• What is needed: Please write the page out a second time.

• Page:
Every night the ritual is the same. Hope is fussing, her way of letting me know in early evening that she’s just about had it with the day. I so relate to what she is feeling.

While in general I am everything to everyone all day long, there is one time when this is not true. This is our one quiet moment when we are truly alone. As the third, she is more than familiar with having a bottle just about anywhere. She might be eating at Dylan’s school pick up, or Ruby’s school pick up, or while I’m on the phone with my father, or getting dinner started. Like the MVP of our family that she is, she rolls with it. Which is precisely why at around 6:30/7pm every night when she needs me most, I give her that. Just me. Not me divided or multitasking but just me.

We go in her room and draw the shades. I can feel both of our bodies beginning to relax in the relative darkness. I close the door and we settle into the glider. Just me and her, her evening bottle, a gentle if not slightly unconscious rocking back and forth. Every night, it is the same.

I whisper in her ear some Goodnight Moon, well memorized from whispering it in the ears of her older brother and sister for so many nights in the same chair. Then, I remind of her all of the people on Heaven and Earth that love her.

And then we rock. There is no sounds but the squeaking of the old glider and her rhythmic whooshing as she sucks down the last of the day’s milk. Slowly, steadily, we unwind separately and together from the chaos of the day. It is our mutual meditation.

• Supplied data:
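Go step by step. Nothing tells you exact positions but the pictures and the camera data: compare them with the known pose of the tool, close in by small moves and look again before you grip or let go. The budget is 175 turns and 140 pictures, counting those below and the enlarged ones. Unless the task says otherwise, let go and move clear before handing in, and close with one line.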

• Exercise output:
Every night the ritual is the same. Hope is fussing, her way of letting me know in early evening that she’s just about had it with the day. I so relate to what she is feeling.

While in general I am everything to everyone all day long, there is one time when this is not true. This is our one quiet moment when we are truly alone. As the third, she is more than familiar with having a bottle just about anywhere. She might be eating at Dylan’s school pick up, or Ruby’s school pick up, or while I’m on the phone with my father, or getting dinner started. Like the MVP of our family that she is, she rolls with it. Which is precisely why at around 6:30/7pm every night when she needs me most, I give her that. Just me. Not me divided or multitasking but just me.

We go in her room and draw the shades. I can feel both of our bodies beginning to relax in the relative darkness. I close the door and we settle into the glider. Just me and her, her evening bottle, a gentle if not slightly unconscious rocking back and forth. Every night, it is the same.

I whisper in her ear some Goodnight Moon, well memorized from whispering it in the ears of her older brother and sister for so many nights in the same chair. Then, I remind of her all of the people on Heaven and Earth that love her.

And then we rock. There is no sounds but the squeaking of the old glider and her rhythmic whooshing as she sucks down the last of the day’s milk. Slowly, steadily, we unwind separately and together from the chaos of the day. It is our mutual meditation.